Rubies from a New Deposit in Zahamena National Park, Madagascar
In July 2015, news circulated through the trade about a ruby discovery south of Andilamena, near Lake Alotra (figure 1). Photos of clean, attractive stones of over 10 carats were shared on social media by Malagasy and Sri Lankan gem merchants. Several thousand unlicensed miners quickly descended on the area, creating serious conservation concerns as the new deposit was located inside Zahamena National Park. In August 2015, the Malagasy government sent soldiers to close the mining site. But because the area is very remote, they could not maintain their presence longer than a month. As soon as the soldiers departed, the miners returned in numbers.
Gem-quality rubies and sapphires are not unknown in northeastern Madagascar: They were first found in 2000, east of Andilamena and west of Vatomandry (Summer 2001 GNI, pp. 147–149). These discoveries were followed by a blue sapphire deposit near Andrebabe, a few kilometers south of Andilamena, in 2002 (www.ruby-sapphire.com/madagascar_ruby_
sapphire.htm). Ruby mining was limited until 2004, when demand for the heavily fractured material from Andilamena dramatically increased with the advent of the lead-glass filling treatment developed in Thailand between 2001 and 2004. Visiting the deposit in June and September 2005, author VP could see that more than 10,000 miners were living and working in the jungle (www.rwwise.com/madagascar1.html). In 2011 and 2012, two new discoveries occurred in the region. The first was a pink and blue sapphire deposit near Mandraka village, north of Toamasina. In 2012, a deposit was discovered east of Didy (www.giathai.net/pdf/Didy_Madagascar_US.pdf). That deposit produced some large, clean, and attractive rubies and blue sapphires. More discoveries followed—near Bemainty, north of Didy, for instance—but either the gems were ordinary or the rush was short-lived. In 2015, a new blue sapphire rush occurred near Andrebabe in February, followed by a ruby discovery near Ambodivoangy village in July (http://lotusgemology.com/index.php/library/articles/322-blood-red-rubies-from-madagascar-lotus-gemology).

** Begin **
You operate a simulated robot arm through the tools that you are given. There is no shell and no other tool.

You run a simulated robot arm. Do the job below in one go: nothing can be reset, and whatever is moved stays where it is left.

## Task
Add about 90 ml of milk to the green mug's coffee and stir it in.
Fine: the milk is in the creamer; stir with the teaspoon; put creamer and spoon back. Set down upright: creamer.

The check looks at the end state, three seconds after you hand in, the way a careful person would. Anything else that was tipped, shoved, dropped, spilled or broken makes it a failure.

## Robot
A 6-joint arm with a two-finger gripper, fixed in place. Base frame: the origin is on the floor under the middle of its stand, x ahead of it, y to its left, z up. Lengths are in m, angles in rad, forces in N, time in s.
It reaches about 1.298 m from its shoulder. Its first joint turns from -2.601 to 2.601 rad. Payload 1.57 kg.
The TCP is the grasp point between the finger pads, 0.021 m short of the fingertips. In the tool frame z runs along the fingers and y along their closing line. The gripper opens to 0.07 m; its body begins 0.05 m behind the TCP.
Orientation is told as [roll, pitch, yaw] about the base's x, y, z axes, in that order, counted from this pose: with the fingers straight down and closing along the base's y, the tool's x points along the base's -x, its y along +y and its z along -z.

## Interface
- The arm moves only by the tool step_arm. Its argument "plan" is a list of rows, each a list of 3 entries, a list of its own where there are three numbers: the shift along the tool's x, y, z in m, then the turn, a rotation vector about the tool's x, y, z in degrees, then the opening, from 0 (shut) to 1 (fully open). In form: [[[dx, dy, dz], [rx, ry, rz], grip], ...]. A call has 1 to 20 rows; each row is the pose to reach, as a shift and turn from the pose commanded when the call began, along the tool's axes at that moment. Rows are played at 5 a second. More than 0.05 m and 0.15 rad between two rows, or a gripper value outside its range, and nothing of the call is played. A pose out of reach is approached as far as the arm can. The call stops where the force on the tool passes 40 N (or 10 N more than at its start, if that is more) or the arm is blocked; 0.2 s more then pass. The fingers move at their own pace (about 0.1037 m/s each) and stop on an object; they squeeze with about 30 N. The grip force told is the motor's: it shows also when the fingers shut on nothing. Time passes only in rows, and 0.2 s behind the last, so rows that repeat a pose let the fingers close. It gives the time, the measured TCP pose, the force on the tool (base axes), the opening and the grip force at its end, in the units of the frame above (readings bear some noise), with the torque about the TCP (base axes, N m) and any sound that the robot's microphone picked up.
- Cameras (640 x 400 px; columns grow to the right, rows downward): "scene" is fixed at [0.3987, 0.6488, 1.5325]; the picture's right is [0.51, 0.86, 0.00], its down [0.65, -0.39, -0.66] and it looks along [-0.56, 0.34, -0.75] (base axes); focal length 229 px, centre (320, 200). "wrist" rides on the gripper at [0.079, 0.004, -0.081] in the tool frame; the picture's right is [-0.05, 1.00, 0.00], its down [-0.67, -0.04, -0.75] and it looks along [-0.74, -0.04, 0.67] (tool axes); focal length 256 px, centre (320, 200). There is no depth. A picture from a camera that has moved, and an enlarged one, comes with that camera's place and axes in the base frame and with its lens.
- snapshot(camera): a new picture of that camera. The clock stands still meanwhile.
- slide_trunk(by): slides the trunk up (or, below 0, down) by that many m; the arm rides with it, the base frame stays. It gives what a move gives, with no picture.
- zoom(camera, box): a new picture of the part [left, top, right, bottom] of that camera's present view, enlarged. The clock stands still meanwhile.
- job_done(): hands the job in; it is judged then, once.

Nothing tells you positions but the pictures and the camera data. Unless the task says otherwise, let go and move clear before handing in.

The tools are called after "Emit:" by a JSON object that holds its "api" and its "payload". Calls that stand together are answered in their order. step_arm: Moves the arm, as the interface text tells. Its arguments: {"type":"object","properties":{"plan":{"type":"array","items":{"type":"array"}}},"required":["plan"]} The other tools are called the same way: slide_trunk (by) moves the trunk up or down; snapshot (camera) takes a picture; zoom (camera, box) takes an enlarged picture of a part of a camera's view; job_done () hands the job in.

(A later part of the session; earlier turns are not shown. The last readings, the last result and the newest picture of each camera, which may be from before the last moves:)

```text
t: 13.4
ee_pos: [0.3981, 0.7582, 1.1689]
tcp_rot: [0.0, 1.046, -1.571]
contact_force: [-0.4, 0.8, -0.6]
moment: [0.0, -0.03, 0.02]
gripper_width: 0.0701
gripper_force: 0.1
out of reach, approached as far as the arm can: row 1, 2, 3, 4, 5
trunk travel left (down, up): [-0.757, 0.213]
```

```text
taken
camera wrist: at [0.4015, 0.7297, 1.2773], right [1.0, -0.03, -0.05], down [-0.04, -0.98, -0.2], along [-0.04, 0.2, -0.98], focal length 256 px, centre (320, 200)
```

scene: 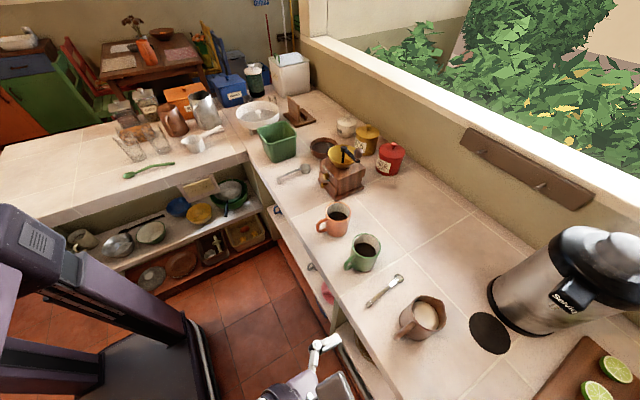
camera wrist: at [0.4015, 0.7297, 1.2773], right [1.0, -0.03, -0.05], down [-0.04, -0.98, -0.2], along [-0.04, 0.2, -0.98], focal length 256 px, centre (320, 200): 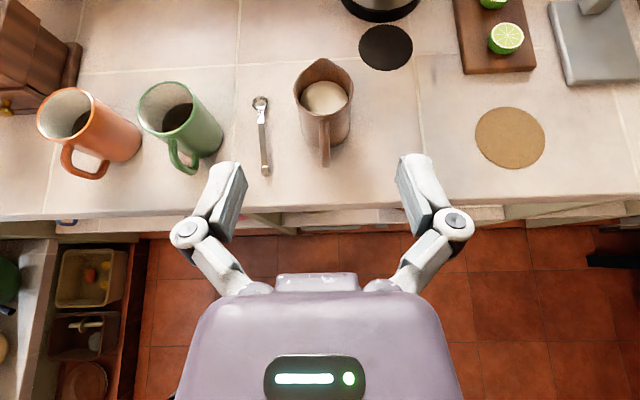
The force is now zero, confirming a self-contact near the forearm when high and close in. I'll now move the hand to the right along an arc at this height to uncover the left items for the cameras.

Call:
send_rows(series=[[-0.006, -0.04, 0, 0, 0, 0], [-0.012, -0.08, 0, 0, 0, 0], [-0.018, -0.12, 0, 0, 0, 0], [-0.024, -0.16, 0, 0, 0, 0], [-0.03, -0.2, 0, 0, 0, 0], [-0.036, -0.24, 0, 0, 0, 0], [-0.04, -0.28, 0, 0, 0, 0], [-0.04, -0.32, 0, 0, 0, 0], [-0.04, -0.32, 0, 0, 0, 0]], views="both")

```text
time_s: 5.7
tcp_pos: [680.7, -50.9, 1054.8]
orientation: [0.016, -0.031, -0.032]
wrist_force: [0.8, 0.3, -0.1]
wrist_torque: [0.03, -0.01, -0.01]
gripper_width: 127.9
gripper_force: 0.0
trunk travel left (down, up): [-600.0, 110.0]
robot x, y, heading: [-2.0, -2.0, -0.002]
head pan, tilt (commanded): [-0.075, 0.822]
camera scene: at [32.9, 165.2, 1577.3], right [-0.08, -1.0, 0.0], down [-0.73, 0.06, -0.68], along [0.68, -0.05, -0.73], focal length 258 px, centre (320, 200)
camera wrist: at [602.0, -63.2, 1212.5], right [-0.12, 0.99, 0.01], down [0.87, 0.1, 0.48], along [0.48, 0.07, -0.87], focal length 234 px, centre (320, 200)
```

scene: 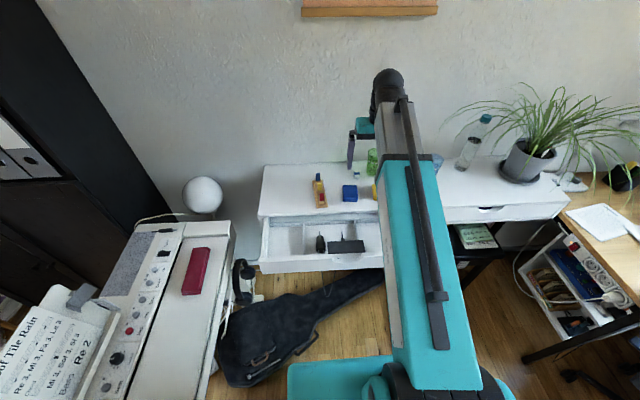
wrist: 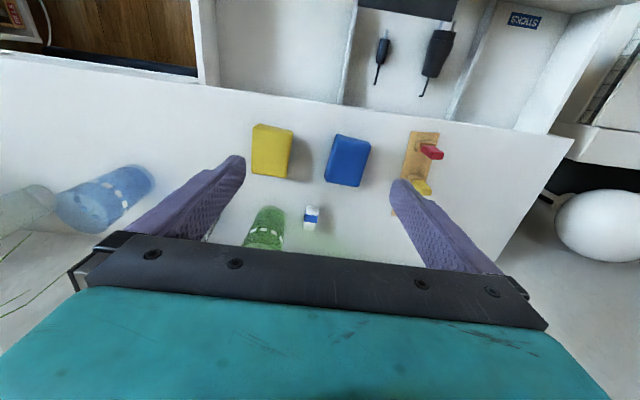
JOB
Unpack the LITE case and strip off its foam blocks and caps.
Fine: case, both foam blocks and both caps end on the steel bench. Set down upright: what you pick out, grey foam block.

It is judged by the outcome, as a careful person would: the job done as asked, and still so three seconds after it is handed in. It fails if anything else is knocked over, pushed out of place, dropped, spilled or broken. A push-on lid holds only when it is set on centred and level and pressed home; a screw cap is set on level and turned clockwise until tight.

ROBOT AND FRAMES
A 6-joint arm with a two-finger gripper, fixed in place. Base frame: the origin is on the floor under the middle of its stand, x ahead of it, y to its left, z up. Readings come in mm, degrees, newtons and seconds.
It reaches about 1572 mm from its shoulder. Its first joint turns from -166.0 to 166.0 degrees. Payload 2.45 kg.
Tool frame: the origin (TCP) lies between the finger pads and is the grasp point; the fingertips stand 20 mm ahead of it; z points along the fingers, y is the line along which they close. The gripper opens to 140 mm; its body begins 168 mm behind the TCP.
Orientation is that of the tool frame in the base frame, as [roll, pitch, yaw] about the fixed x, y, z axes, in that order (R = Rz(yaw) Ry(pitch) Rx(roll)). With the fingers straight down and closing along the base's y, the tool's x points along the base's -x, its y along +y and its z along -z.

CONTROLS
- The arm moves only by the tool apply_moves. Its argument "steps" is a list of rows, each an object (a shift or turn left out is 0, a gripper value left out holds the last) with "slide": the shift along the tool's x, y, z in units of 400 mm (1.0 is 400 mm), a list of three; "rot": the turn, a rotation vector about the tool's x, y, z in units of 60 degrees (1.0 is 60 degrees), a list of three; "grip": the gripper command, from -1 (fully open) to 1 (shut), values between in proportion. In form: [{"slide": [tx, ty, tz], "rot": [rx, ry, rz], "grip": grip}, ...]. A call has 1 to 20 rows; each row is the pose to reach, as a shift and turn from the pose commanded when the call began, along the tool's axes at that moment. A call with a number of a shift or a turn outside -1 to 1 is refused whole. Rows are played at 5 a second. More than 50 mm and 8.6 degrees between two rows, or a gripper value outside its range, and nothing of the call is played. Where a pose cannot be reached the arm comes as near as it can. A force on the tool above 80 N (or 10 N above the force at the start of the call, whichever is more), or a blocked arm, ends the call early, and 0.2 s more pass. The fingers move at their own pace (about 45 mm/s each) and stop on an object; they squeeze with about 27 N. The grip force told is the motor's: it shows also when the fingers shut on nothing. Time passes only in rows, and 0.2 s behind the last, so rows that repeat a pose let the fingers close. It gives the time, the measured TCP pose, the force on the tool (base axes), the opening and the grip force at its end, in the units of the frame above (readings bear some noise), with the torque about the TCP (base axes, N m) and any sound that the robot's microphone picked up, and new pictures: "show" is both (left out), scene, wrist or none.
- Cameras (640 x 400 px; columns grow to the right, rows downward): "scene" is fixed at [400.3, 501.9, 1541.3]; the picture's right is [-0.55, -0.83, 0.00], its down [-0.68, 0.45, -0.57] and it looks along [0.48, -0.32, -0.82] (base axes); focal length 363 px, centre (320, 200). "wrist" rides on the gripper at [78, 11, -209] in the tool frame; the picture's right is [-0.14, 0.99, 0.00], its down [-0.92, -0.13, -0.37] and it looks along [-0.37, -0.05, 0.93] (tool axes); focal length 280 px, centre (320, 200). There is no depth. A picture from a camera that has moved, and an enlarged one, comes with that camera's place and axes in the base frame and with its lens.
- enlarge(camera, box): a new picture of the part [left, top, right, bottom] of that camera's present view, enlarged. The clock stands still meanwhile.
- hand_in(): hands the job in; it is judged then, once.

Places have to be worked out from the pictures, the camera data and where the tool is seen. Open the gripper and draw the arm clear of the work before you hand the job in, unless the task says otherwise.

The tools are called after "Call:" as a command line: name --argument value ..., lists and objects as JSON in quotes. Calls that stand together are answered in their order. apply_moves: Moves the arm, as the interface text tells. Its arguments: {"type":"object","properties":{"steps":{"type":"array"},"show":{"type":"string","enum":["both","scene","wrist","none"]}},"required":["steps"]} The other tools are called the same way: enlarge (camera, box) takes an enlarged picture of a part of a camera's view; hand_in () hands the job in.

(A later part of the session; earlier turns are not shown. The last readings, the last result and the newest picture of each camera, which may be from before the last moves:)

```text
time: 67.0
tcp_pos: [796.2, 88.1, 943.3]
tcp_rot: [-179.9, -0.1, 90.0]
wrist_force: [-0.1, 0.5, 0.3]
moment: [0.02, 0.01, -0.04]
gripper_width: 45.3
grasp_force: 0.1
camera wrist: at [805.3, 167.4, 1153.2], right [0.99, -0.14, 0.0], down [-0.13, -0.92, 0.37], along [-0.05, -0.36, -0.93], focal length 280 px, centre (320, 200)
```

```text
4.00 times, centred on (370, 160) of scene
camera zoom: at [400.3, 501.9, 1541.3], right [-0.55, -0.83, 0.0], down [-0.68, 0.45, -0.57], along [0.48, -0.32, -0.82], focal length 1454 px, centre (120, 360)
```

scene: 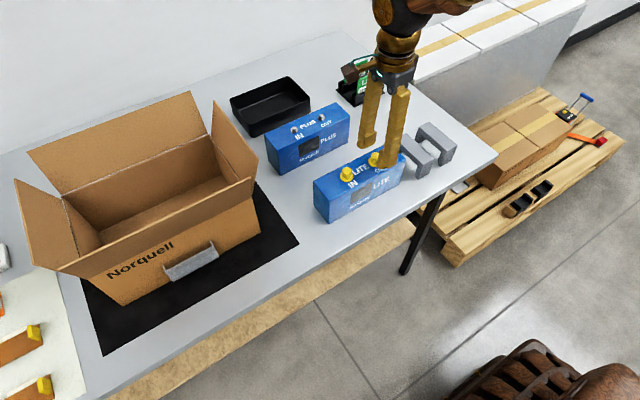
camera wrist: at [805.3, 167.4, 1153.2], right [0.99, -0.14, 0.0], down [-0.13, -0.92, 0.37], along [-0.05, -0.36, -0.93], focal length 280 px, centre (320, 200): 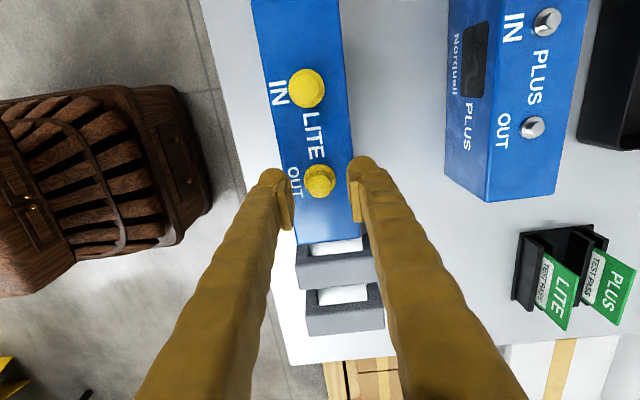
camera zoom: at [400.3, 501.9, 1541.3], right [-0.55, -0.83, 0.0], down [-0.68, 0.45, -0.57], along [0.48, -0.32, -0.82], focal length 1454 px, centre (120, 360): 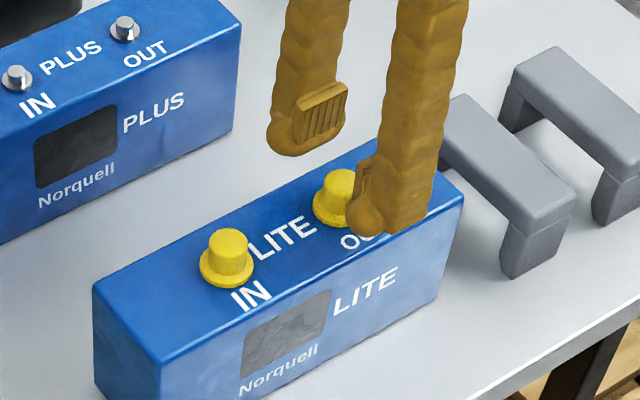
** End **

From September 23 to October 6, 2015, a GIA field expedition team collected samples at the mines. After three days of walking in the jungle, the team was able to visit the new mining sites (figure 2), located about four hours’ walking distance from Ambodivoangy. There they witnessed some illegal ruby mining activity by artisanal miners at two different sites, located in a valley at 17°37'60''S 48°52'19''E and along a creek in a forested area at 17°38'26''S 48°52'38''E. They confirmed that the deposit was indeed located inside Zahamena National Park. Approximately 500 people were seen at the lower mining site, while about the same number worked in the forest along a stream where ruby-rich gravels were collected (figure 3).
The local trading center was in Andrebakely, with mainly Malagasy buyers, while foreign buyers (typically from Sri Lanka) waited for local miners and businessmen at Tanambe and Andilamena. In both towns, more than 20 Sri Lankan buying offices were visible, mostly in houses with painted signs for the different companies.
The new deposit is located about halfway between the old ruby deposit in the jungle east of Andilamena (discovered in 2000) and the rush that occurred at Didy in 2012 (www.giathai.net/pdf/Didy_Madagascar_US.pdf). The rubies from Zahamena share obvious similarities with those from Andilamena, such as their inclusions (mainly zircon and rutile crystals associated with rutile needles) and trace-element composition. Therefore, it is likely that these deposits are related, and a huge ruby and sapphire deposit could be hidden under the jungle in northeastern Madagascar.
Back at GIA’s Bangkok lab in October 2015, the samples were fabricated and data was collected from them; a more extensive study is in progress. At this point it is interesting to note that the rubies from the Zahamena deposit have a very similar aspect to those from amphibole-related African deposits such as Montepuez in Mozambique, Chimwadzulu in Malawi, and Winza in Tanzania. Their iron content is indeed much higher than that of the marble-type rubies mined in Myanmar, Vietnam, Afghanistan, or Tajikistan. The shape of the crystals is generally tabular but not as flat as what is commonly found in Mozambique, meaning that faceted stones with good proportions can be produced. The new material is on average more included than the ruby from Montepuez. But ultimately the limiting factor for this deposit is its location inside Zahamena National Park, where gem mining is illegal.